Tim : Je veux continuer à écrire des chansons qui nous surprennent, nous. Pour toi ou quelqu’un d’autre, peut-être peuvent-elles sonner comme quelque chose qu’on a déjà fait… ou pas. Mais pour nous, il faut qu’on garde les choses en mouvement. On ne veut pas vraiment se dire :  « oh, c’est bon, on a trouvé notre son ». Tu vois ? Je ne pense pas qu’on arrivera à un moment où on se dira : « OK, voici le groupe qu’on est, nous allons faire des chansons qui rentrent dans ce moule ». Ça veut dire que si on trouve une chanson qui nous enthousiasme d’un sentiment de nouveauté, c’est quelque chose qu’on peut pousser, qui peut nous inspirer à attraper une guitare et en écrire une partie, ou à écrire des paroles.

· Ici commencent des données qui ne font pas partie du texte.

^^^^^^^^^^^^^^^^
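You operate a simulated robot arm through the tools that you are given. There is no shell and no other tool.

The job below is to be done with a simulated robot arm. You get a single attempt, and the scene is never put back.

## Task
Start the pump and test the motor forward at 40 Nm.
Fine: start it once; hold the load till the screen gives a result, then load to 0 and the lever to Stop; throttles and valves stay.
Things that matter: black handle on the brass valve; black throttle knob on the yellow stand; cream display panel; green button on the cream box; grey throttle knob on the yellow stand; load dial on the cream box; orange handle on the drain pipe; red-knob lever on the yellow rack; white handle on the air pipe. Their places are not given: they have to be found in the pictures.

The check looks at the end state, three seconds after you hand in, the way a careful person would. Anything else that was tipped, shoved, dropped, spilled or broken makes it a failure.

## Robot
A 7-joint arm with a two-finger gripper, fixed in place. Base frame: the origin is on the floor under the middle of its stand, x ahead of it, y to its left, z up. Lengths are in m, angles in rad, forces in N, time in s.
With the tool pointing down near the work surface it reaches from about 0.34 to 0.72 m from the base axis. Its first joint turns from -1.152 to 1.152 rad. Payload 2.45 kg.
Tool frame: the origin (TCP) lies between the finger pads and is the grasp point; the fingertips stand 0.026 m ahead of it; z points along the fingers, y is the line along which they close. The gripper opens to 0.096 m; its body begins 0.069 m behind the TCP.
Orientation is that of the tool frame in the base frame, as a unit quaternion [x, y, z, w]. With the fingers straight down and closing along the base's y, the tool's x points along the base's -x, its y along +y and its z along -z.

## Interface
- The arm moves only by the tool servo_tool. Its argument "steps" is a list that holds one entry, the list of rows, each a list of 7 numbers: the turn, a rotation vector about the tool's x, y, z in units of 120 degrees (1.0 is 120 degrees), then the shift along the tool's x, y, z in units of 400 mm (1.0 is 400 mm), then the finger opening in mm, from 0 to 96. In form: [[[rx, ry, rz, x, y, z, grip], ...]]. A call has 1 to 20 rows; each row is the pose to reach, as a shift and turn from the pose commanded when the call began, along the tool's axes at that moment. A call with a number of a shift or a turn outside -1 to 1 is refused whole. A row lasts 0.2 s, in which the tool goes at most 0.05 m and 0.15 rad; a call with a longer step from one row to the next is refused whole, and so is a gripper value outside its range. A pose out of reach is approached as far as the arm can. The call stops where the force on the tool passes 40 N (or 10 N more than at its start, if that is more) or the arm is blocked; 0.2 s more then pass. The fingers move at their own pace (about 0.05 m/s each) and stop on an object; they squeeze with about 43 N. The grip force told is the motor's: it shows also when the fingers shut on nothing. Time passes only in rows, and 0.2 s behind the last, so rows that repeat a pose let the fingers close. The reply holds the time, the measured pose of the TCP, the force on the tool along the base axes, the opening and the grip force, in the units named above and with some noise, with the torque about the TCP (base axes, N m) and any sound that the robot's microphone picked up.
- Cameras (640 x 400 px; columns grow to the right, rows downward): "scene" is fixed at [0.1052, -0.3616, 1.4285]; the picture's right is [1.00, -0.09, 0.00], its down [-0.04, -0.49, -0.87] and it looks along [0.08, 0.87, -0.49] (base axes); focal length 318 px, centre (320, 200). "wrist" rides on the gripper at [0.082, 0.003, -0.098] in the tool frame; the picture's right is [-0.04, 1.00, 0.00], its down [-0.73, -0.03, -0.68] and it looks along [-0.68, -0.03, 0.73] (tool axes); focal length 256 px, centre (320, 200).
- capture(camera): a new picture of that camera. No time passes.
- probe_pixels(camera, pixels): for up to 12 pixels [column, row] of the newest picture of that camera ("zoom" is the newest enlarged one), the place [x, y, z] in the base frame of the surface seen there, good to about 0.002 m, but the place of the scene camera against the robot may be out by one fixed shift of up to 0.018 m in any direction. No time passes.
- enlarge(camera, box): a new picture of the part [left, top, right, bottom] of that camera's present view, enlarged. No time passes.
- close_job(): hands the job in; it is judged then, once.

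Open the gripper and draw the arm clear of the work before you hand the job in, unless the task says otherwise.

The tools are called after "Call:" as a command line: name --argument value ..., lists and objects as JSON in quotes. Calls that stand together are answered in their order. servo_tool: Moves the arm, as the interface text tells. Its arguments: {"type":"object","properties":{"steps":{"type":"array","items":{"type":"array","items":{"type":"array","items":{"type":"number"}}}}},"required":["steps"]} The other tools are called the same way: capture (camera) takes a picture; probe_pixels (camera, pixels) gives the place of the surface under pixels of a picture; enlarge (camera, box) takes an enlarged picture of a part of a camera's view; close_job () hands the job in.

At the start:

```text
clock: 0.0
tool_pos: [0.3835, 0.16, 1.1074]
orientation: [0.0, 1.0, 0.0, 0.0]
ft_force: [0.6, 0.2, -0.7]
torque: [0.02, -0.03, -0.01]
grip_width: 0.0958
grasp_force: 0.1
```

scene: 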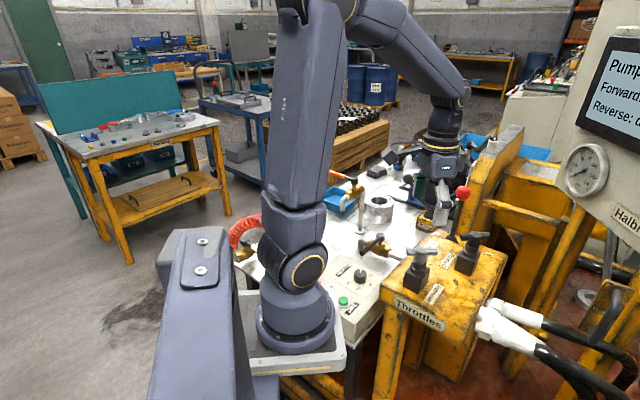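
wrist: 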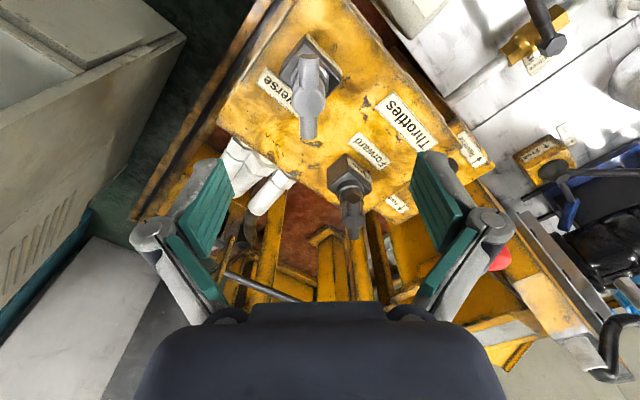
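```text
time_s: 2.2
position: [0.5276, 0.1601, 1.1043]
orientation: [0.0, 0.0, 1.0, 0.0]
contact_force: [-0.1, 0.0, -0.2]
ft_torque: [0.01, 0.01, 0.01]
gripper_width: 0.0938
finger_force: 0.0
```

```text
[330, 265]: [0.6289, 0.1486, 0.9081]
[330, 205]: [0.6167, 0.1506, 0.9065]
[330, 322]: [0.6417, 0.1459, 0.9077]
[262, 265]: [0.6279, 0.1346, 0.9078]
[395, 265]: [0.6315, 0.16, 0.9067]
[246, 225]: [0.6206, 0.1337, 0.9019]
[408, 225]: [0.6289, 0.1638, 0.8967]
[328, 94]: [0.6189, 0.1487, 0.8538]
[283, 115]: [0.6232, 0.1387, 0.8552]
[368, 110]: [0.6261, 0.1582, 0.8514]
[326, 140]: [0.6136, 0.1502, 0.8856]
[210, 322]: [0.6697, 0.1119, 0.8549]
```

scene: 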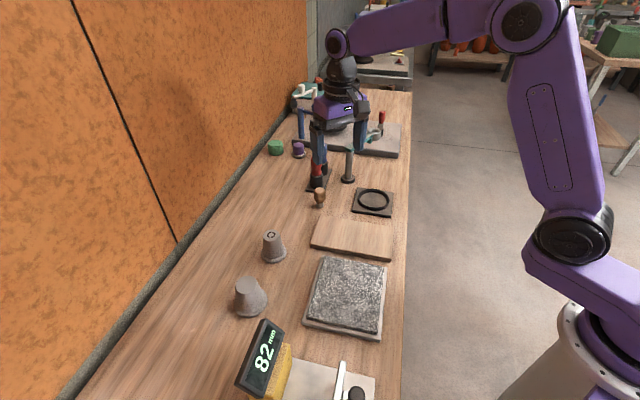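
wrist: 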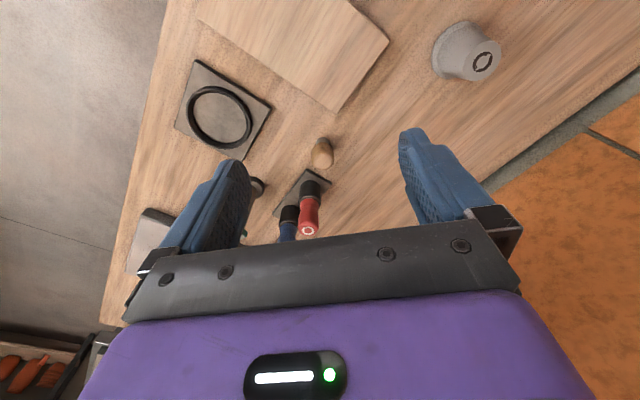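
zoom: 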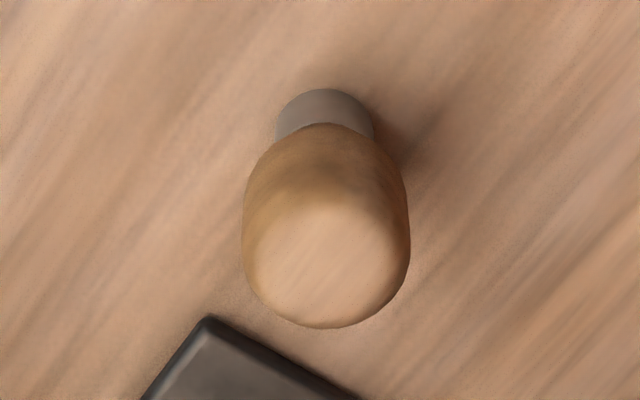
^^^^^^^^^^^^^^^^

Si ce n’est pas le cas, tant pis pour cette chanson. On fait tout ce qu’il faut pour rester motivés dans l’écriture.


J’ai adoré la chanson "Like Magick". On sent que chacun ajoute quelque chose au son, avec cette arrivée progressive…
Frank : Oui, on cherchait un morceau pour ouvrir l’album depuis très longtemps. Pour assembler un album, c’est toujours bien de savoir comment tu le commences et comment il se finit. Ensuite, tu peux t’arranger sur le chemin à suivre entre les deux. Mais nous n’avions pas de premier morceau. Et aucune chanson qu’on proposait pour ouvrir l’album ne convenait. Et puis, Anthony est arrivé avec cette chanson et a dit : « j’y travaille depuis quelque temps », et dès qu’il nous l’a faite écouter, nous étions tous d’accord que l’album devrait commencer comme ça. Et tu as raison, j’aime beaucoup comment le morceau introduit les choses, puis les retire, pour arriver à ce pont qui défonce la porte… L’idée était d’éradiquer toutes les idées reçues sur ce qu’est ce groupe, et sur comment ce deuxième album devrait sonner, sur le son du groupe, et de ce que nous sommes capables de faire. On voulait se débarrasser de tout ça pour être libres de faire ce qu’on voulait. Et je pense qu’on a essayé et qu’on a fini par réussir : arriver à ce passage un peu bizarre à la KING CRIMSON (rire) au milieu ! A cet instant, on t’emporte dans ce monde et tout peut arriver, il n’y a plus de règles. J’aime beaucoup aussi quand un album commence et que tu te dis « attends, c’est quoi ça ? Je dois monter un peu le son… » Puis tout arrive d’un coup et tu te dis « OH BORDEL » (rire) ! C’est la chose que j’adore le plus faire !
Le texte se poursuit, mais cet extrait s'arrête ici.